日記・趣味
Diary & Hobby
ドラクエ/今村先生
大学4年の初夏のこと。素粒子論研究室の飲み会で、隣に座った今村先生が「最近ドラクエがしたくて、PS4を買ってしまった」と話していた。その一言を聞いて、私はドラクエというゲームに興味を持った。
今村先生
なぜかというと、今村先生は驚くほど優秀で、誰よりも熱心な研究者だからだ。毎日時間を惜しむように研究に打ち込んでいる。
研究室のみんなで登山に行ったときも、山頂で景色を楽しむどころか、見晴らし台のベンチに座ってずっと論文を読んでいたほどだ
(後日、院生たちに「せめて景色を見てくださいよ」とツッコまれていた)。
そんな先生が貴重な時間を使ってプレイするゲームとは一体どんなものなのか——純粋に気になった。
私はすぐに「買います!」と宣言した。すると先生は「いいけど、単位はあげないよ?」とお茶目に返してくれた。
ドラクエ
早速ドラクエ11をプレイしてみると、これが本当に面白かった。ストーリーは「世界を救う勇者の物語」という王道の展開だったが、次々と訪れる試練や、それを乗り越える仲間たちの絆の深さに、何度も胸が熱くなった。
そんなドラクエを通じて、私はふと考えた。私にとって、今村先生はすでに「勇者」なのではないか、と。なぜなら、自分が叶えられなかった「理論物理学の研究者になる」という夢を実現している人だからだ。

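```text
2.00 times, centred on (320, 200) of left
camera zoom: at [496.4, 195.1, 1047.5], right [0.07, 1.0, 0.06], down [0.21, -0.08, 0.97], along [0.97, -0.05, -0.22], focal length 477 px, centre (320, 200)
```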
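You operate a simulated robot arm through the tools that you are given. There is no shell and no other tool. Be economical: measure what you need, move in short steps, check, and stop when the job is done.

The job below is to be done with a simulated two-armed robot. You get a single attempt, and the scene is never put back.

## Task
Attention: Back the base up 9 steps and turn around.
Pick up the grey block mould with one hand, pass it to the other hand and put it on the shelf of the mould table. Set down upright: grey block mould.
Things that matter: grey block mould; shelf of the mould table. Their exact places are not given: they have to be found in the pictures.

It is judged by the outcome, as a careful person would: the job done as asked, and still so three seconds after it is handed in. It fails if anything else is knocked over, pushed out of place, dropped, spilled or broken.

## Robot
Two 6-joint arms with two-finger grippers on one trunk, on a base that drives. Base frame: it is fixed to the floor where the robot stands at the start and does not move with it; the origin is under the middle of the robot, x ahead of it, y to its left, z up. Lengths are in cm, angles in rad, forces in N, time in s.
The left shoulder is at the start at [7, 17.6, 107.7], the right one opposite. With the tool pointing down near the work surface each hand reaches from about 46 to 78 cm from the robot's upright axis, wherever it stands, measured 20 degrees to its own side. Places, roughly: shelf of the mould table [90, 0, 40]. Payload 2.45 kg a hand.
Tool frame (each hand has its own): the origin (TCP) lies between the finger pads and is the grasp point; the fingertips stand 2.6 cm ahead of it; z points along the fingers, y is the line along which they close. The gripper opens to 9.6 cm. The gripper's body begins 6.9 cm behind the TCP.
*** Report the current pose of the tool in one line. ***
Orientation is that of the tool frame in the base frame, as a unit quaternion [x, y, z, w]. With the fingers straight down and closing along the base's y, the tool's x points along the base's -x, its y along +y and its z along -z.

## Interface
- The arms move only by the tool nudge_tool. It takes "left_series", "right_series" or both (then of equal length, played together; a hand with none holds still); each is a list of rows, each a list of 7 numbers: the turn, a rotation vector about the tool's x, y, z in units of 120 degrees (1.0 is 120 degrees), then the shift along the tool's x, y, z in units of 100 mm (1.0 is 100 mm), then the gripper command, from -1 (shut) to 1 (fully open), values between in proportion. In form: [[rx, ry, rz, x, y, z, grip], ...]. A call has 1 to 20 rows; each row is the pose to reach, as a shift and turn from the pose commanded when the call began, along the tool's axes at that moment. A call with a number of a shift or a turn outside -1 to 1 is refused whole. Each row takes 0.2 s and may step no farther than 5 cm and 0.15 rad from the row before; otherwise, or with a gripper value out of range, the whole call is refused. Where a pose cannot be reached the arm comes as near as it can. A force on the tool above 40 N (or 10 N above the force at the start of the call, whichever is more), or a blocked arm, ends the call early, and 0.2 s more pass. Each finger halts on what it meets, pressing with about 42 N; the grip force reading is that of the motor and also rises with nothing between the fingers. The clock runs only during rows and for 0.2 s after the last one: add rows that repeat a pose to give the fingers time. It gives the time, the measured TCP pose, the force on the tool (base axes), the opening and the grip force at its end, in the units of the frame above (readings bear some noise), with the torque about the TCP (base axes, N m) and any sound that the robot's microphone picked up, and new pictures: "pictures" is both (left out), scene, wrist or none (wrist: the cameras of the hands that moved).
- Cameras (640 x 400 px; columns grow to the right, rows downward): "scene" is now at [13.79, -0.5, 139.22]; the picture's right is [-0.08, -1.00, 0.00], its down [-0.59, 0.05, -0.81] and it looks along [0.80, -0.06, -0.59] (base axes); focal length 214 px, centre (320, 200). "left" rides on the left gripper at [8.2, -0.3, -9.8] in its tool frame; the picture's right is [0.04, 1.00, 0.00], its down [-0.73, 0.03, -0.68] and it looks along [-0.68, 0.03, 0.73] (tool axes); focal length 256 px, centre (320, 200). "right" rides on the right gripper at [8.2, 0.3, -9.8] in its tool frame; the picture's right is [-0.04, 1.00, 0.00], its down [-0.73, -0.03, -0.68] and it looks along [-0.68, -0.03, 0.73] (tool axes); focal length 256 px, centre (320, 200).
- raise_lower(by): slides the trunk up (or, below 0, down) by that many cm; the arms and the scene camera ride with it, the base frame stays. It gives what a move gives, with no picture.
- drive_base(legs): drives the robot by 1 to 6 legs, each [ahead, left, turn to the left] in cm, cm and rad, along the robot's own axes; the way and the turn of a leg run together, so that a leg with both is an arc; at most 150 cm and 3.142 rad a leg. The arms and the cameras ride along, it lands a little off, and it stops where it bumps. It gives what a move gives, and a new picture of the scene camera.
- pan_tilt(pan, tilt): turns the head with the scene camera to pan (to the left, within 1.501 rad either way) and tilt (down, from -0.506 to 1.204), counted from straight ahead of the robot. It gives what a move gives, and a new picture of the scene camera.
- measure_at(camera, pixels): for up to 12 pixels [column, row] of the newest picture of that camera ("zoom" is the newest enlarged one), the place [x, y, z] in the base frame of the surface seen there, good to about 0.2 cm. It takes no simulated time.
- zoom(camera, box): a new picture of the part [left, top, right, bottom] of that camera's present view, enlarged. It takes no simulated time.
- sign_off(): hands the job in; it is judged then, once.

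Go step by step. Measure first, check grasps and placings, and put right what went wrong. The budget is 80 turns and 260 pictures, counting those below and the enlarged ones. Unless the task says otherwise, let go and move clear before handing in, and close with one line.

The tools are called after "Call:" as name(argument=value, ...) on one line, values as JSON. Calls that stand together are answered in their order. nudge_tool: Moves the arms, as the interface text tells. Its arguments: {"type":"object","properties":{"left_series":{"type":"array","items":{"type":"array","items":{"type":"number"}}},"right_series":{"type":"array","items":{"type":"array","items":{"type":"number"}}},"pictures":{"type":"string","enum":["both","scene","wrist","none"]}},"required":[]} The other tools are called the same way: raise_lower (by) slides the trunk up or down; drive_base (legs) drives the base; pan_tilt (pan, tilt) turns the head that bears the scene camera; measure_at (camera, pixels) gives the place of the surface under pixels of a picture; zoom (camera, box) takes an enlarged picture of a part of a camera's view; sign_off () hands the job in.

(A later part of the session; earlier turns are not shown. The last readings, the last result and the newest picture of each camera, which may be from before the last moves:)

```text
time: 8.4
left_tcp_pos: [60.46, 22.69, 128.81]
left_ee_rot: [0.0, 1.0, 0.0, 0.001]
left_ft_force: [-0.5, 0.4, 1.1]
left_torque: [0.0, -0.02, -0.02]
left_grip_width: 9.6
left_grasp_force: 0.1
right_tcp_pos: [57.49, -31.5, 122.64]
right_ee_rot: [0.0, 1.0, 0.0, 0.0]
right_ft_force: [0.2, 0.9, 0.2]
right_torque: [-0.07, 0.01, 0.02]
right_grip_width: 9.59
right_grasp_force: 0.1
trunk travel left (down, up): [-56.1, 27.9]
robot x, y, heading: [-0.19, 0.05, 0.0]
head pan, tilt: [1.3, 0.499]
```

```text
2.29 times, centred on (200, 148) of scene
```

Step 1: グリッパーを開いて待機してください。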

研究室のゼミで、誰も解けなかった教科書の演習問題を、先生が黒板でさらりと解いたことがあった。その解法は驚くほど明快で、シンプルで、美しかった。
ついさっきまで「まったく分からない」と思っていた問題なのに、先生の解説を聞いた瞬間、「考えてみれば当たり前だ。むしろ、なぜ今まで解けなかったんだろう」と感じてしまった。
「勇者」
先生は学生時代、京都大学にいたそうだ。あまりにも優秀すぎて、同期の仲間たちは皆、他の道へ進んでしまったらしい。
この話を駒場の研究室で聞いたときは、衝撃のあまり夜も眠れなかった。自分は到底そのレベルには至れないと、改めて思い知らされたからだ。
そんな先生だが、意外にも散歩が好きで、よく大学から品川まで歩いて行くこともあるという。さらに、ときどきお茶目な一面を見せることもあり、院生たちにちょっかいをかけられることもしばしばだった。
一度、駅のベンチで熱心に論文を読んでいたところ、院生に無駄絡みされていたことがあった。先生は本当に嫌そうな顔をしながらも、結局最後まで論文を手放さなかった。
ベンチに座る先生を見ながら、不思議な感覚に襲われた。すぐ近くにいるのに、どこか遠い存在のように感じる。
気さくな性格と圧倒的な実力、その二つを兼ね備えた人だからこそ、周囲の人を惹きつけるのだろう。勇者とは、案外こういう人のことを言うのかもしれない。